The line was laid on a narrowed subgrade with a width of 18 feet and 1,300-1,400, sleepers per kilometre. Series OV locomotives with 500 horsepower were used to pull the carriages and wagons.
It became clear during the line's construction that the planned through capacity would not meet the needs of passenger or, in particular, freight transport.
In 1898 a special committee chaired by the engineer K. A. Mikhailovsky was set up to expand the line, and in 1904, work began on laying a second track. In addition, the 18-pound rails were replaced by 20-pounders and the wooden bridges by stone.
On 1 January 1915 Siberian Railways was divided into the Omsk, Tomsk, Trans-Baikal, Amur and Ussuri lines. The main sections of the contemporary Krasnoyarsk Railways were a part of the Tomsk railways at that time.
In the 1920-30s branch lines were laid across the Sayan mountain ranges to coal fields, ore deposits, forests, and the banks of large rivers. In 1922-1926, the Achinsk - Abakan line was constructed, which linked the southern regions of Krasnoyarsk Territory, the Khakass Autonomous Region and Tuva with the country's other economic regions.
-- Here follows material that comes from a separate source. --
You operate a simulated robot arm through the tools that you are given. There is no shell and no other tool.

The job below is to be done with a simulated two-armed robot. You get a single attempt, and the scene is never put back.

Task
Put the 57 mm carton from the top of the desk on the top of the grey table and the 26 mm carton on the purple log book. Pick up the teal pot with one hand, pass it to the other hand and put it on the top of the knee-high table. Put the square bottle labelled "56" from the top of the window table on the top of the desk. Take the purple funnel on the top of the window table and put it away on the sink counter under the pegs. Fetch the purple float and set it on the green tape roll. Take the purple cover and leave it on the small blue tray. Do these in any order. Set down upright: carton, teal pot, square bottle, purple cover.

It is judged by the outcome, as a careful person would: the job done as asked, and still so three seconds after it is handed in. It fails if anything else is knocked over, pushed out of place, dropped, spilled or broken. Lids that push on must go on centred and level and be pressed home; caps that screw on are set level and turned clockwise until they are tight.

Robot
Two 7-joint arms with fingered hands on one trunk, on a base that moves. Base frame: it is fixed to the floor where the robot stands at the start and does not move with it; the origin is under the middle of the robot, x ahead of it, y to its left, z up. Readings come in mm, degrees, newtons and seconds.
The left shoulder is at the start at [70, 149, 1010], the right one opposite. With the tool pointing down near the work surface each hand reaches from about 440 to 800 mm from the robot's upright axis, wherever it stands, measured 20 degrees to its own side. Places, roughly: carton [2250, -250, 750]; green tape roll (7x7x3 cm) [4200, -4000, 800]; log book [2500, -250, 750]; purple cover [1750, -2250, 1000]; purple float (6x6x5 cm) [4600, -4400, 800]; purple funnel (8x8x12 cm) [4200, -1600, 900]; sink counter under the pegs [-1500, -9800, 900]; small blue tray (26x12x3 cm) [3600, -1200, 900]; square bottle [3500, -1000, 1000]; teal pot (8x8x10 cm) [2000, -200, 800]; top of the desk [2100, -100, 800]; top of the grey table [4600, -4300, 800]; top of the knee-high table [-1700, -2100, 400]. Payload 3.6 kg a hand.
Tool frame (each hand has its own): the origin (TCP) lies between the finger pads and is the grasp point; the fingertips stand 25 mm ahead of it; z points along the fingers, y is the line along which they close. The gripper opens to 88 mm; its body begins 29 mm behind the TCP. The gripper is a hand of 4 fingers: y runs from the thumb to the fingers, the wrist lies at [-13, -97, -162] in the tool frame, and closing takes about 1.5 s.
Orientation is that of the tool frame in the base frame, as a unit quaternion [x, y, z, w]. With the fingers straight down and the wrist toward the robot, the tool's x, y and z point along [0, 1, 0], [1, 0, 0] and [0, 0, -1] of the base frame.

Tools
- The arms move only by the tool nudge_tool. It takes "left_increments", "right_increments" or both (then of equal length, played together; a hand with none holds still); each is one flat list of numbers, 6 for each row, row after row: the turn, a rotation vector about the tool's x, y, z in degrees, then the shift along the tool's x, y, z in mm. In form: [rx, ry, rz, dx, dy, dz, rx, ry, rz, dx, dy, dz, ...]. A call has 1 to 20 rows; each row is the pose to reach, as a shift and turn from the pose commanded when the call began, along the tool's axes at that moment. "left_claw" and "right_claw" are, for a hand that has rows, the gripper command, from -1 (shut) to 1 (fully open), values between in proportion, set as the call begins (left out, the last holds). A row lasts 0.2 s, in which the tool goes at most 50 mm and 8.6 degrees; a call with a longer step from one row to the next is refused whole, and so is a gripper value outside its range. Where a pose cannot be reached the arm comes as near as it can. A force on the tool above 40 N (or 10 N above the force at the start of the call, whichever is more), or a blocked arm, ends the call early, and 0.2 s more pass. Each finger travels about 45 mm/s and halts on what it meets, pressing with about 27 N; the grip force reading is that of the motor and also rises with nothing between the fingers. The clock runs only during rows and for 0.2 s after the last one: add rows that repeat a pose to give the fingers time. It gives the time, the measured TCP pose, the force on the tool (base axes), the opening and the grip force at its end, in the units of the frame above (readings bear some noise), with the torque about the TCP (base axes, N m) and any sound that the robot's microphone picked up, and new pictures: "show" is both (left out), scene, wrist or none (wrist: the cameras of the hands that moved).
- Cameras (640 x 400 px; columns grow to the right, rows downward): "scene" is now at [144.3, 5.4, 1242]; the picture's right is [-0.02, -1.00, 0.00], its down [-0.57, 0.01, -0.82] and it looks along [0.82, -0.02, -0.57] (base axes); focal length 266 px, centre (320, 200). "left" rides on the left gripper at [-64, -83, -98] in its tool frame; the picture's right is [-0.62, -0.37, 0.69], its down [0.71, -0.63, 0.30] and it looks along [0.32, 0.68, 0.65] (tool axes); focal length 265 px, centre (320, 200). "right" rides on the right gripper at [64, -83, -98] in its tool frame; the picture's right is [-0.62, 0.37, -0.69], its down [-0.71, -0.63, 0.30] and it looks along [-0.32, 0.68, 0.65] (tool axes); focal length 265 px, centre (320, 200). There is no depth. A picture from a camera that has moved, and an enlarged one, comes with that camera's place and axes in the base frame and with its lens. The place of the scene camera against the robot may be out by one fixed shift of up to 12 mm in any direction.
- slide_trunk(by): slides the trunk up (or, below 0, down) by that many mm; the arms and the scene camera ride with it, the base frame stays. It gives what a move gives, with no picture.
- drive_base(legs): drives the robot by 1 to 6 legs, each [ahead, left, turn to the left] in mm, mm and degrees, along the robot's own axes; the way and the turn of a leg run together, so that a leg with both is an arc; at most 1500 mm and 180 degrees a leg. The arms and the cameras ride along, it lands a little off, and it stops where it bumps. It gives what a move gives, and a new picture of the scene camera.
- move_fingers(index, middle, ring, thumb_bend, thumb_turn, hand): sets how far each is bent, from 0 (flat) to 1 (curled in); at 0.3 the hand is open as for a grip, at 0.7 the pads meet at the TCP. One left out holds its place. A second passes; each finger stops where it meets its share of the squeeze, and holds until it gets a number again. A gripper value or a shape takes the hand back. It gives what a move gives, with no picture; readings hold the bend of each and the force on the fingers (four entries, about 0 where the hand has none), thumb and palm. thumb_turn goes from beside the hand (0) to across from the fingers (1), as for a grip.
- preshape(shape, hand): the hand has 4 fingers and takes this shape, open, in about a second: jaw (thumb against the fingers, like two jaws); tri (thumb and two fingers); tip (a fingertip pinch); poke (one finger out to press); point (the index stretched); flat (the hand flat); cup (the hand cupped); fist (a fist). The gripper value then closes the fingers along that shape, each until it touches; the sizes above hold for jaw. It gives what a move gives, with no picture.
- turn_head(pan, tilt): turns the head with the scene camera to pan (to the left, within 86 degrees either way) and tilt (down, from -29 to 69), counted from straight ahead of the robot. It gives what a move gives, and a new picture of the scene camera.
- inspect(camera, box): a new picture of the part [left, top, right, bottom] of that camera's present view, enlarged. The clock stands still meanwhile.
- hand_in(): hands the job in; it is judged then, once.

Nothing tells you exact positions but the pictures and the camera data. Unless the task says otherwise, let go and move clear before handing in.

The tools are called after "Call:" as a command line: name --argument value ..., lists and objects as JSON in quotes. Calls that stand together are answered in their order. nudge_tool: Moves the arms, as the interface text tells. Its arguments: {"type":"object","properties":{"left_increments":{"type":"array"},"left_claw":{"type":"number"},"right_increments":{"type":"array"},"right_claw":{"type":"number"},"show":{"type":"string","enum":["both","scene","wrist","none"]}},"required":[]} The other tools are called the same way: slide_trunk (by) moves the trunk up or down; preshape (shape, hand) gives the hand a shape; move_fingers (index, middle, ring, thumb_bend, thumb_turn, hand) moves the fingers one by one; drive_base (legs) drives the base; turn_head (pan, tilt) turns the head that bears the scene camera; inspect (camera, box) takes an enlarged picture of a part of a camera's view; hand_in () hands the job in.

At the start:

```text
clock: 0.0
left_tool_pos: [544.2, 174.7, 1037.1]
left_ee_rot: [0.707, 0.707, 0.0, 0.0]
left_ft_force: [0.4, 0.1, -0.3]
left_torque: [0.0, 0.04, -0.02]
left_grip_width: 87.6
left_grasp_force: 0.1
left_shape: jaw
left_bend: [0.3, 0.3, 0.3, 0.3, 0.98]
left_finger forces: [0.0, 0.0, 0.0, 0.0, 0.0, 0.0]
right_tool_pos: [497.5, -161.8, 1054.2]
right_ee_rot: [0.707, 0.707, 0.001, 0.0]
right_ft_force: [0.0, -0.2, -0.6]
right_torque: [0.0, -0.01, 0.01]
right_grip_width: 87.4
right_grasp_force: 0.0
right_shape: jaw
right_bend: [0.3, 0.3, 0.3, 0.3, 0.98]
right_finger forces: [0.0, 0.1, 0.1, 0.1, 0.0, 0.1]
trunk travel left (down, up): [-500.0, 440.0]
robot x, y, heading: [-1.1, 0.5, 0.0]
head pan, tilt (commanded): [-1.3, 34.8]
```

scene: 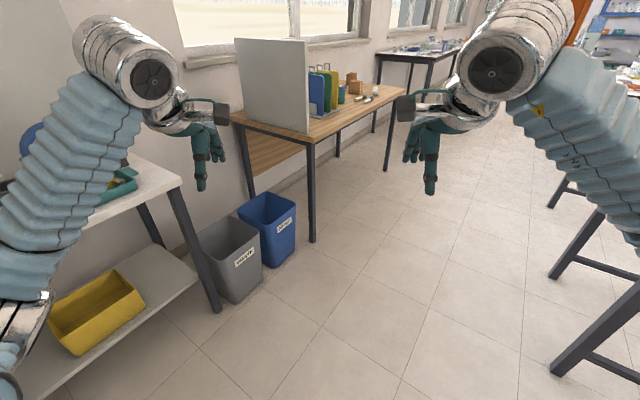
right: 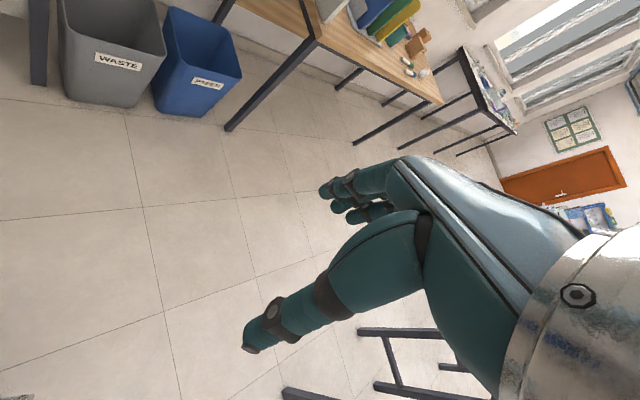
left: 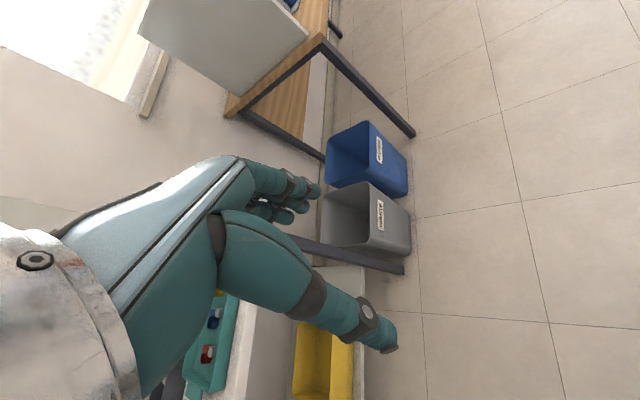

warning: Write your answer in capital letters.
In 1934, the Transbaikal and Tomsk lines were merged with the East Siberian line, which was managed from Irkutsk. In 1936, the Krasnoyarsk line (Krasnoyarsk) was spun off from East Siberian Railways.
In 1949 construction began of the South-Siberian line on the Novokuznetsk - Abakan stretch. In 1950, construction began on the line to Abaza, a major iron ore deposit in Khakassia. In 1961, the Krasnoyarsk line again became part of East-Siberian Railways. In the 1960s, the Achinsk - Lesossibirsk, Red Sopka - Kiya - Shaltyr and Kamyshta - Sayano-Shushenskaya HEP lines were built.
At the end of 1965 the 647-kilometre Abakan-Taishet high-quality electrified line came into continuous operation. In the 1970s, the Reshoty - Karabula line was commissioned and later extended to the area of the Bogucharsky hydroelectric power station.
In 1979 Krasnoyarsk Railways became an independent administrative unit managed from Krasnoyarsk.